Hello! It has been FOREVER, but I am back with a (hopefully) helpful post because it’s almost time for school, and some people have already started looking for their textbooks.
When I checked my textbook list a few days ago on the UBC Bookstore webpage, it rang up to be about $700.
$700 that a poor, hungry student such as myself cannot afford to dish out. Times are rough.
So after picking through what I could afford to pass up, scrounging the internet and book sites, I looked at my new total: $36.
Not too bad for a hungry student.
The bookstore is a last resort for me. Here are some things I personally try before I even consider buying from there:
1. Facebook groups
This is probably the most popular option. There are tons of textbook selling groups for UBC out there – UBC textbook 4 sale, Buy and Sell – UBC text books, etc. Just click ‘join’ and you’re almost instantly accepted. The process is more time-consuming as you have to coordinate with a seller, but you can save quite a bit. The search function on groups also makes it really easy. I usually buy my Psychology textbooks here.
2. Discount Textbooks
UBC actually has a little corner store in the Village that sells brand new textbooks at discounted prices (usually about $20 cheaper). They don’t have an official list of books they sell, but they have a Facebook group and a website (http://www.discounttextbooks.ca/). From what I know, they have EOSC textbooks, English anthologies, and German textbooks.
3. Amazon, http://www.bookdepository.com/
Sometimes you can find pretty decent deals on books on these sites, with free shipping. Sometimes not. It depends. Make sure you factor in shipping times as well!
This is an amazing site. It’s an online library that I’ve found many of my Psychology textbooks on. It’s in Russian, but the books are mostly in English. Theyre usually 1 edition off, but depending on your professor, you could probably get away with it.
5. Do I really need it?
I always recommend waiting for the 1st or 2nd week of classes before buying a really expensive book. Sometimes your prof will tell you it’s not really necessary (more supplementary), or they may allow you to have an earlier edition. Don’t want to make the same mistake I did (ripping off the plastic of a new textbook while the prof says ‘lmao it’s not required’. Savage.)
If you’re in English like I am, most classics/texts can be found online, so I usually just print out copies. Most of the profs are chill with it. Unless you prefer holding $80 in the form of a book in your hands.
6. Library, thrift stores, renting
Not my favourite options, but they’re there. Cheaper alternatives. If you like to write/highlight directly on your textbook, probably not the best.
7. UBC Buyback
It’s not a place to GET textbooks, but to sell. You usually don’t get much, but sometimes, if a course is popular or in demand, you get a pretty good deal (sometimes more than what the FB groups pay)! It’s just a nice way to unload some old books without the hassle of arranging a meeting time, and make back some of that cash you dished out. They have an app on the Play Store called ‘Sell Books’ so you can check if they’re buying your book and for how much before you decide to go.

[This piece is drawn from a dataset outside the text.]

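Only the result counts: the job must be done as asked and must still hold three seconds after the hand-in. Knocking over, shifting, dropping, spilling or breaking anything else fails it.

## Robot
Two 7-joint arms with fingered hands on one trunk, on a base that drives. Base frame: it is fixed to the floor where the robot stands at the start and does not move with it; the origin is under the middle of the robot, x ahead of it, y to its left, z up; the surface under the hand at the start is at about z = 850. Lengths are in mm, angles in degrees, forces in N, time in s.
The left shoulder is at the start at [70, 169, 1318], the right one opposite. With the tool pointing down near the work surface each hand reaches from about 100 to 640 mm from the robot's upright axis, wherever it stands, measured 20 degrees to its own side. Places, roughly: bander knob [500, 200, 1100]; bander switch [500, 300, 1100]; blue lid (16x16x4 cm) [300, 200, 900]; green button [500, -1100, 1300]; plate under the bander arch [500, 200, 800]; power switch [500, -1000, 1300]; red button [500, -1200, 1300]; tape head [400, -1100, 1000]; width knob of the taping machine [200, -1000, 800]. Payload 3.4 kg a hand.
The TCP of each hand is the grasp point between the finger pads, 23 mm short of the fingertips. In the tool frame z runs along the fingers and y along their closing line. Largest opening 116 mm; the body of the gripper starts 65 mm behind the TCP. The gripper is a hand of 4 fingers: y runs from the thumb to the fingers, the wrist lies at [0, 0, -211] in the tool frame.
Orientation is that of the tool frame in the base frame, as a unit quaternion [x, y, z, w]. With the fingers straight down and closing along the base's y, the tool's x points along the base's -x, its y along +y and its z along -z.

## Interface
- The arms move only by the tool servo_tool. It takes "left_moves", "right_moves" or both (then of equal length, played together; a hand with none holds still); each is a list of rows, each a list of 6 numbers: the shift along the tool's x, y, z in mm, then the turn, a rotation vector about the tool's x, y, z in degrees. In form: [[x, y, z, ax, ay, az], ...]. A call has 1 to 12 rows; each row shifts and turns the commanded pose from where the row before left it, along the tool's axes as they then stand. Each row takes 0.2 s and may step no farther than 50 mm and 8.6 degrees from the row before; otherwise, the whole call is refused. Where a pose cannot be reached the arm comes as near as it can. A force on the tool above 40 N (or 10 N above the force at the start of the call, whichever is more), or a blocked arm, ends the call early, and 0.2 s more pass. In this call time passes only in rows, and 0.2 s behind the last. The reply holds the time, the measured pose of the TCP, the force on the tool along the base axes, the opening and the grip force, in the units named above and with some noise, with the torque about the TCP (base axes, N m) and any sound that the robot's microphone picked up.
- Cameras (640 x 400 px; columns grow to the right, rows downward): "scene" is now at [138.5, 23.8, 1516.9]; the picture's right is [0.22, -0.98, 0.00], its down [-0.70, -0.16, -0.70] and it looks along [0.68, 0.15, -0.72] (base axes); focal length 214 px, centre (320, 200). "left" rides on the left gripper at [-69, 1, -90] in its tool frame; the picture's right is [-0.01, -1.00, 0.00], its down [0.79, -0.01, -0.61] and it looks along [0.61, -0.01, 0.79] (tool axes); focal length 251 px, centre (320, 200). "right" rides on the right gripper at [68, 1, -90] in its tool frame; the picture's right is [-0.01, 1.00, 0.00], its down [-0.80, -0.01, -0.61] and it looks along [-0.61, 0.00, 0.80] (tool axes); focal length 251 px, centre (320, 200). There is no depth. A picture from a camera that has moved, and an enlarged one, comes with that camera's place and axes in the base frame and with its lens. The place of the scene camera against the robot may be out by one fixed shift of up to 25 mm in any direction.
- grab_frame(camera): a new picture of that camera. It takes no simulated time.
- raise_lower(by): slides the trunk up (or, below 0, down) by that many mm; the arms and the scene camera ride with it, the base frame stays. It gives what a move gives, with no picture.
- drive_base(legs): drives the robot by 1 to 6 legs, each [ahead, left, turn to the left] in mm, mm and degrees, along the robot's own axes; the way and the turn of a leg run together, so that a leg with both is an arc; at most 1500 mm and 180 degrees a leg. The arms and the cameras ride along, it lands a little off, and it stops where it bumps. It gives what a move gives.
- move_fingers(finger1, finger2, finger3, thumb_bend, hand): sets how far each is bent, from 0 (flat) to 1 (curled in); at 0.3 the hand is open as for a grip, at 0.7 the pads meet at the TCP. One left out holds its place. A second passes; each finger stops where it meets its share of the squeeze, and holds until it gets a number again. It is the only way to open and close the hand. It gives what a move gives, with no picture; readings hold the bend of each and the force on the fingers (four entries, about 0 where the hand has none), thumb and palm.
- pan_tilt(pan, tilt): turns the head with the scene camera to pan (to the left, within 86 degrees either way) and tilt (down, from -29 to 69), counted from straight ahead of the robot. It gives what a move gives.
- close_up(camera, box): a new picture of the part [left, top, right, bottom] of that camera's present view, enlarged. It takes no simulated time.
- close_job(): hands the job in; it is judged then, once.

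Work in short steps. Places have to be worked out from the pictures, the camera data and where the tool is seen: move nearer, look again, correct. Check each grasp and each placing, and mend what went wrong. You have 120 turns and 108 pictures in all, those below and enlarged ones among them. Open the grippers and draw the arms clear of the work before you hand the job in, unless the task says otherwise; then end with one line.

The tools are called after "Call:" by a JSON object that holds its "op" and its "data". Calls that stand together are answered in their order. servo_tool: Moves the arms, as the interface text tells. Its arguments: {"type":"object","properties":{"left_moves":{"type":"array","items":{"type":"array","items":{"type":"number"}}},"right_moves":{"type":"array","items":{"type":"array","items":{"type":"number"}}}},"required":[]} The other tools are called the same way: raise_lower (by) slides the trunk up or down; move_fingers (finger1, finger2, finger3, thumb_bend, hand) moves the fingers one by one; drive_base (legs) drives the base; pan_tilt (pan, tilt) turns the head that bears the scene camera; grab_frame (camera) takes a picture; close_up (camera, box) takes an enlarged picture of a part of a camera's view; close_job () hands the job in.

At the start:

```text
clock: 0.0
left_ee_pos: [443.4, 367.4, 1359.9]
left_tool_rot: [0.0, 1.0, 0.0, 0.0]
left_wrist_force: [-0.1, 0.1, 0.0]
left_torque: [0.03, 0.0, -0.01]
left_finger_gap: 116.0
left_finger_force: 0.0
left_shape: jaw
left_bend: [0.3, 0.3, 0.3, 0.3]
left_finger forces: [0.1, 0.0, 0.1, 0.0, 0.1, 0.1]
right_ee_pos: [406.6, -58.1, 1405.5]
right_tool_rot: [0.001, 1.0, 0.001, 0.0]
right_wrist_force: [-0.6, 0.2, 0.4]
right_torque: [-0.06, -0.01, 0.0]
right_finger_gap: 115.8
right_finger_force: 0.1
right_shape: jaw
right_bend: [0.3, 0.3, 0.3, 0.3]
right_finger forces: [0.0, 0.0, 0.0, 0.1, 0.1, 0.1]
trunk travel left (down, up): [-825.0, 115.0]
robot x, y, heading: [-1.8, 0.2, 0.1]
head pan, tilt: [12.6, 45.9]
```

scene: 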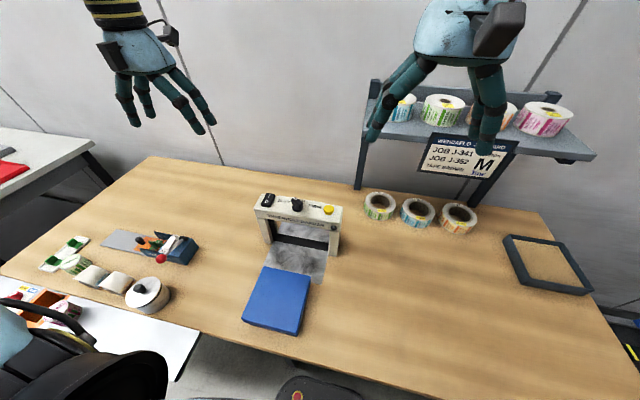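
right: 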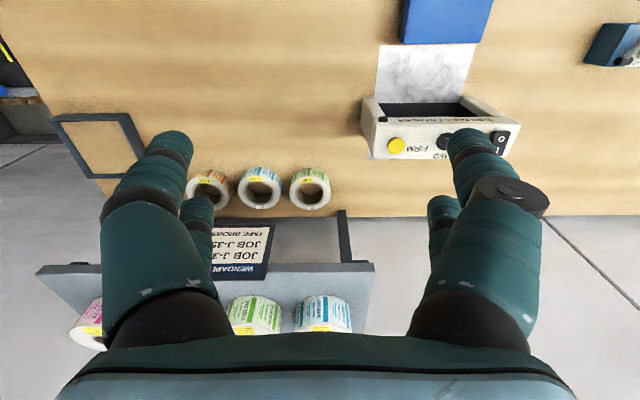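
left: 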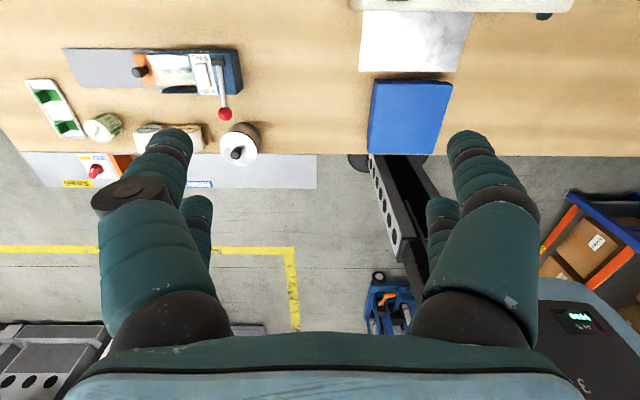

I sell my old textbooks on FB groups as well.
Looking back on my 1st year, I could’ve probably saved the $400 I spent.
Obviously this guide won’t work for everyone – it’ll depend on your courses/professors/how passionate you are about the subject (maybe you want your own copy to save). Maybe you want to support the bookstore. It’s convenient, definitely. You do you, but if you want to save some money, these are a couple things you can try.
Hope your year starts off with a blast. More from me soon, I hope.